16 September 2022

Nachbarkontakte

 
Ich weiß noch, wie mein Vermieter anfangs fast schon
leicht drohend, dennoch grinsend zu mir meinte

"Das wird nicht lange dauern, bis der unter Ihnen
mal wegen einem Feierabendbier klingelt."

Das fand ich toll, den Gedanken. 
Dass da mal jemand spontan in meiner Tür steht.

Das letzte Mal, als ich sowas GUT fand, dass da einer
unangemeldet vor der Tür steht, das war 1998.

Da stand unsere blonde Betriebsazubiene mit Sekt, Picknickkorb
und wie sich herausstellte schwarzer Unterwäsche in der Tür.

Die nächsten fünfundzwanzig Jahre standen spontan 
vor der Tür nur noch:

  • Zeugen Jehovas
  • Statdtwerke Ableser  (grundsätzlich unangemeldet)
  • DHL / Hermes / DPD / UPS  (Hermes aber nie vor 20.30 Uhr)
  • Deutsche Flugrettung / DRK / Johanniter -Spendensammler
  • Kumpel mit Fahrrad und Kind, um "den Onkel mal zu besuchen"
  • "Guten Tag, gehören die Ziegen die da ausgebüxt sind und
      auf der Straße stehen vielleicht Ihnen?`"
Bei mir hat noch nie jemand wegen eines Feierabendbieres
geklingelt. Und wie sich herausstellen sollte, ist es zumindest
in den 5 Monaten, in denen ich hier wohne, auch dabei geblieben.

Es gibt nämlich ein paar Punkte, die das erschweren.

Erstens sehen wir uns tatsächlich so gut wie nie:

Tatsächlich sind die beiden von unten dauernd am Wochenende
unterwegs und unter der Woche bin ich abends zu spät daheim und
zu platt für sowas.

Zweitens bin ICH am Wochenende dauernd unterwegs.

Wenigstens 2, oft aber 3 von den Wochenenden eines Monats
bin ich nicht daheim. Und an den verbleibenden Wochenenden
würde ich auch nicht unter Menschen wollen, offen gesagt.

Das größte Hindernis ist wohl aber -drittens- die mögliche
Gesprächsthemenauswahl:

Die Hobbies meines Nachbarn sind riiiiiesige Musiklautsprecher
mit Musik, die ich nicht mag, alte BMWs tunen und CraftBeer.

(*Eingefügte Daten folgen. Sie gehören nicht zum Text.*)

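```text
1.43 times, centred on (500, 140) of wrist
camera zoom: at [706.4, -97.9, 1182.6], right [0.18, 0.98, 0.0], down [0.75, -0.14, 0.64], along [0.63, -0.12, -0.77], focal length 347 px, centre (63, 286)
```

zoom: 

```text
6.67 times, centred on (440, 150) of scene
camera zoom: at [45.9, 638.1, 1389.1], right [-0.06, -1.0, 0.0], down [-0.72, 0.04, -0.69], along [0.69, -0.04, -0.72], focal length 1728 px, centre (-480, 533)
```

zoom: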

Und immer wenn ich neben ihm abends einparke, sehe ich
diesen tiefergelegten alten BMW mit einer eindrucksvollen
Aufklebersammlung komplett über die hinteren Fensterscheiben
verteilt.

Mit so thematisch zu seinen Mitmenschen
brückenbauenden Sprüchen wie:


Und dann noch ein gefaktes "GS"-logo.
Mit der Interpretation "geprüftes Spielzeug".

Und einen debil grinsenden Schimpansen mit Sonnenbrille
plus Baseball-Cap, der zwischen seinen Beinen
eine geschälte riesige aufgerichtete Banane hält mit der
Aufforderung, ebendiese zu pellen.

Hmm, was tun? Überhaupt was tun?
Eigentlich hab ich da kein Interesse an was Tieferem.

Andererseits: Sollte man nicht schon einen vernünftigen
Nachbarkontakt haben?

6 Kommentare:

  1. Sie schreiben ja selbst: "Sollte man nicht schon einen VERNÜNFTIGEN Nachbarkontakt haben?" Ich denke, "der unter Ihnen" zählt nicht zu dieser Kategorie ...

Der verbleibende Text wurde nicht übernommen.